Section 11 - Vacancies: Vacancies resulting from an unfulfilled term of a Director shall be filled by a majority vote of the Board. A Director elected to fill a vacancy shall serve the unexpired term of his or her predecessor in office.
Section 12 - Action By Unanimous Written Consent: Any action that may be taken at a meeting of the Board of Directors may be taken without a meeting if a consent in writing, setting forth the action so taken, shall be signed by all of the Board members. Such consent shall have the same force and effect as a unanimous vote.
Section 13 - Compensation/Reimbursement: Directors shall not be paid compensation or receive any benefits for services provided to the Corporation. Directors may be reimbursed for authorized expenses incurred by them in the performance of their duties.

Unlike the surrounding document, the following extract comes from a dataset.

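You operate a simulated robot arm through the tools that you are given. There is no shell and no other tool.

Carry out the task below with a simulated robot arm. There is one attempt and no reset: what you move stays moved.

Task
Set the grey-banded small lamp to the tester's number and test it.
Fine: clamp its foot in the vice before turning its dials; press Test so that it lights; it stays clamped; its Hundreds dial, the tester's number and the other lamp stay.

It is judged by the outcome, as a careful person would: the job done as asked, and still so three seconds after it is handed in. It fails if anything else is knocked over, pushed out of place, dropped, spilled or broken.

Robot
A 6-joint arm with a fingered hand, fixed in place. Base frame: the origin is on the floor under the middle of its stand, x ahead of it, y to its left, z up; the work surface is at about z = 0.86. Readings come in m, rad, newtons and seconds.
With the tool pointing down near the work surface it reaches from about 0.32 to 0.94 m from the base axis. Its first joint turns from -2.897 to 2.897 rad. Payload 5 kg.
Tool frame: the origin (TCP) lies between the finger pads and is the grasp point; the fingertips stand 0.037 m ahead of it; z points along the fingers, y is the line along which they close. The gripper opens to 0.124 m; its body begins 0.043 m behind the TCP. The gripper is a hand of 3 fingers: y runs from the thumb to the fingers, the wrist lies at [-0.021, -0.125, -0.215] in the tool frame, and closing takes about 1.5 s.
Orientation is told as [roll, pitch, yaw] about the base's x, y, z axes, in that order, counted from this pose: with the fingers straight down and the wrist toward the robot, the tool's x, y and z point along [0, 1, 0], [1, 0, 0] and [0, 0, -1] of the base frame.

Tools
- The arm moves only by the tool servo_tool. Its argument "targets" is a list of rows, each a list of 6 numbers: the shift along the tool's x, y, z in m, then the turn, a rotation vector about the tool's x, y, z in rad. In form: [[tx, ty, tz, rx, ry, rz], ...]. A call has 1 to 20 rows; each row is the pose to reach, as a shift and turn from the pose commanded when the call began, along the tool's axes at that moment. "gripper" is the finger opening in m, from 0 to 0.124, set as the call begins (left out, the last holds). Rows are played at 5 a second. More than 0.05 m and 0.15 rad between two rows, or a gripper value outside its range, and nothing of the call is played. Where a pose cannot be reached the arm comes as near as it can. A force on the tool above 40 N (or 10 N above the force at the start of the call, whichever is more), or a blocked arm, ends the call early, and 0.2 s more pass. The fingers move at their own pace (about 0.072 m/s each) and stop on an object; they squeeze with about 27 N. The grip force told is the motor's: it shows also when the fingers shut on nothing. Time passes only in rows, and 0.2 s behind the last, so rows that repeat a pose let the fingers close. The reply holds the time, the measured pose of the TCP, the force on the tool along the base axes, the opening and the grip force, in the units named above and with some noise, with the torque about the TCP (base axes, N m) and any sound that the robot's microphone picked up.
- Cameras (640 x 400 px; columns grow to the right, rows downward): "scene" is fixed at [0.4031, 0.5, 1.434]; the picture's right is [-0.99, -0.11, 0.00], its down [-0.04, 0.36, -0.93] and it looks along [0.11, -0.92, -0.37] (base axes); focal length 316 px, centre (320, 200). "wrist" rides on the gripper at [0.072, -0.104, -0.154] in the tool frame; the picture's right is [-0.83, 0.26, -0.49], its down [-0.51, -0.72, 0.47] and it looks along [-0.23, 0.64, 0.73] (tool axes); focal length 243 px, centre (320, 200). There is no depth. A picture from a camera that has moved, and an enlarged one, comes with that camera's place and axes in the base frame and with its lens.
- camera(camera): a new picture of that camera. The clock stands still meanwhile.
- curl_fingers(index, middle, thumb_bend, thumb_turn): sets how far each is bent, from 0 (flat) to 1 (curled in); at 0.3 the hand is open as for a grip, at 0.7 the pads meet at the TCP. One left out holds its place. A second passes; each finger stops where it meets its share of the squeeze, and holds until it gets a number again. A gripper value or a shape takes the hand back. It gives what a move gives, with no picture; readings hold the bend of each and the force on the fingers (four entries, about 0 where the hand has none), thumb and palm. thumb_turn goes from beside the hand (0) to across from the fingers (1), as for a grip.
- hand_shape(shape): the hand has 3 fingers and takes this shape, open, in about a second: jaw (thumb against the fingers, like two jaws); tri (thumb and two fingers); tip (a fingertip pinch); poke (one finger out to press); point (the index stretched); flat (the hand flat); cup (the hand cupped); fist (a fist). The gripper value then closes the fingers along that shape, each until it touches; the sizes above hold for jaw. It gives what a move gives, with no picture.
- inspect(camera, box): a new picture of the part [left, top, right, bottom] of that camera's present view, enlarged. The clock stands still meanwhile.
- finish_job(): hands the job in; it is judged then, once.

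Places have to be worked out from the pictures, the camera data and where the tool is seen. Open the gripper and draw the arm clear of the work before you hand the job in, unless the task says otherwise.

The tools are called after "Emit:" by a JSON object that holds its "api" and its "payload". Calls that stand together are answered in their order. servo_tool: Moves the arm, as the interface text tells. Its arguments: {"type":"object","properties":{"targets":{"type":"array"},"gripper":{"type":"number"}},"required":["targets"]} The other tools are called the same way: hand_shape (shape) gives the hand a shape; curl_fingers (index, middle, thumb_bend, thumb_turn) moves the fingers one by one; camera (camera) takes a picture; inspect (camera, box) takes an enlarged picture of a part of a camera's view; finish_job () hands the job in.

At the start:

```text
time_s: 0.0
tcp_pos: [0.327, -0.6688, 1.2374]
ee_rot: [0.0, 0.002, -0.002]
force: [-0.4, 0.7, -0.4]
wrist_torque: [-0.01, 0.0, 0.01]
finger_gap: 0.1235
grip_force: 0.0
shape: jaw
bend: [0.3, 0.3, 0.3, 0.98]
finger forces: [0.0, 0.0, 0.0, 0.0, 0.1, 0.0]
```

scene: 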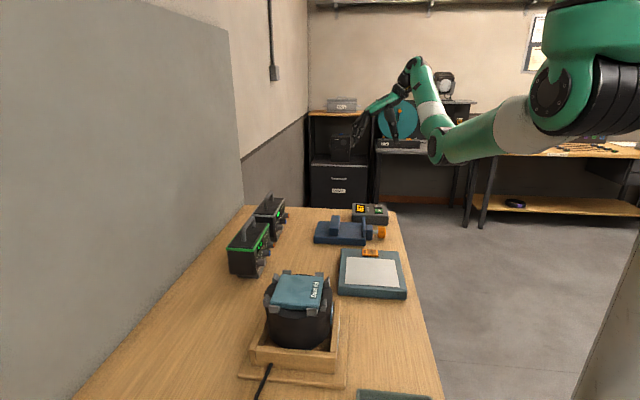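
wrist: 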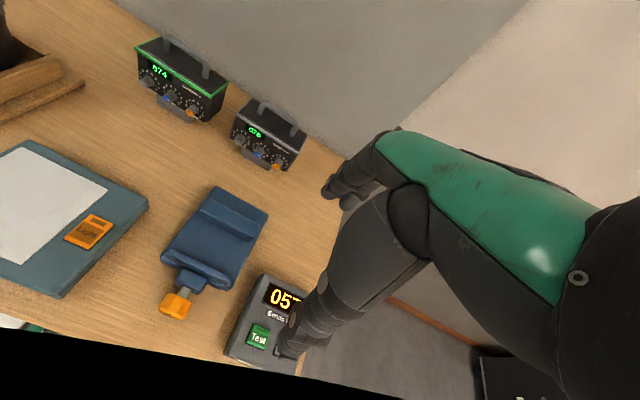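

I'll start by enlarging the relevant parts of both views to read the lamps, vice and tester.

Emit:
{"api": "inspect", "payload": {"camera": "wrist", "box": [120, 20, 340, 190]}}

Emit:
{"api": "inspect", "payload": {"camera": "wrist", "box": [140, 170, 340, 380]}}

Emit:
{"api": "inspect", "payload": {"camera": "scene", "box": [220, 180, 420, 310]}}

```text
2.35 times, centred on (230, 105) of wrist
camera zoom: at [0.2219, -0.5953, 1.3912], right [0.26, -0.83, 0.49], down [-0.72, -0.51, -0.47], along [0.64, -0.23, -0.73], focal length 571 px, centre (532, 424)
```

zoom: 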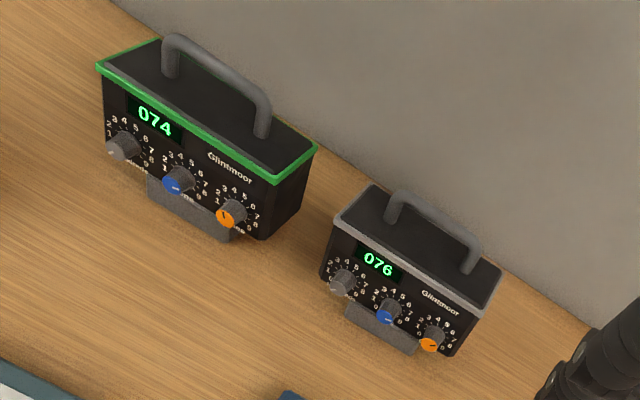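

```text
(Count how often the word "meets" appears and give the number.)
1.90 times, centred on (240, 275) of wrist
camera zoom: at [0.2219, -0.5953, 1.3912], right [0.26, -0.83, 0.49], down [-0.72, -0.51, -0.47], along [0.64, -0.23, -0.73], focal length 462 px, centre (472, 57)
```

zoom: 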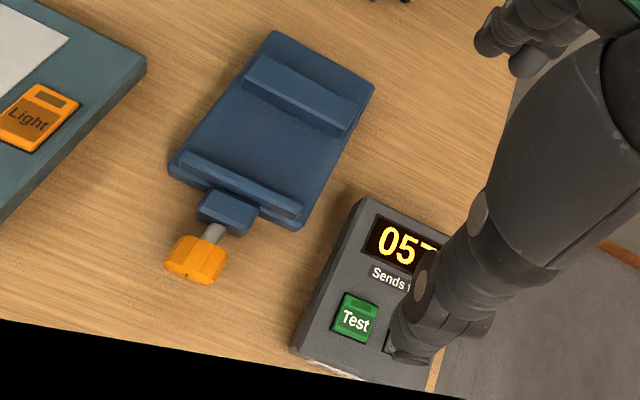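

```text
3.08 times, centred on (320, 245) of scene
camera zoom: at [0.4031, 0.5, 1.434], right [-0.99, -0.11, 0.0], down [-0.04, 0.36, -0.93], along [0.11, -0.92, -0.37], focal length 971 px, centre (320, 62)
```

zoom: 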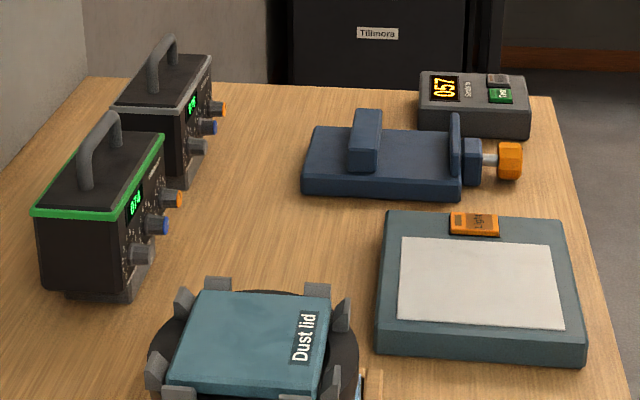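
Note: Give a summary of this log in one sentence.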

Section 14 - Director Emeritus: The title of Director Emeritus shall be bestowed to a living past Director of the League who has been instrumental in the growth and vitality of the League. The Director Emeritus shall be included with the listing of the Board of Directors as it appears in its publication. The position of Director Emeritus is an honorary appointment and does not include the duties, responsibilities, or privileges described in Article III, Sections 1 and 2. The Director Emeritus shall be elected by a two-thirds (2/3) majority vote of the total Board of Directors. It is understood this title shall be given to persons for outstanding service of long duration to the League.
ARTICLE IV - OFFICERS
Section 1 - Elected Officers: The elected officers of the Corporation shall be a Board Chair, Vice Chair, Treasurer, and Secretary. All officers shall be members of the Board of Directors.
Section 2 - Election And Term Of Office: The officers of the Corporation shall be elected by the Board of Directors for terms of one (1) year at the Annual Board Meeting and hold office until their successors have been duly elected or appointed.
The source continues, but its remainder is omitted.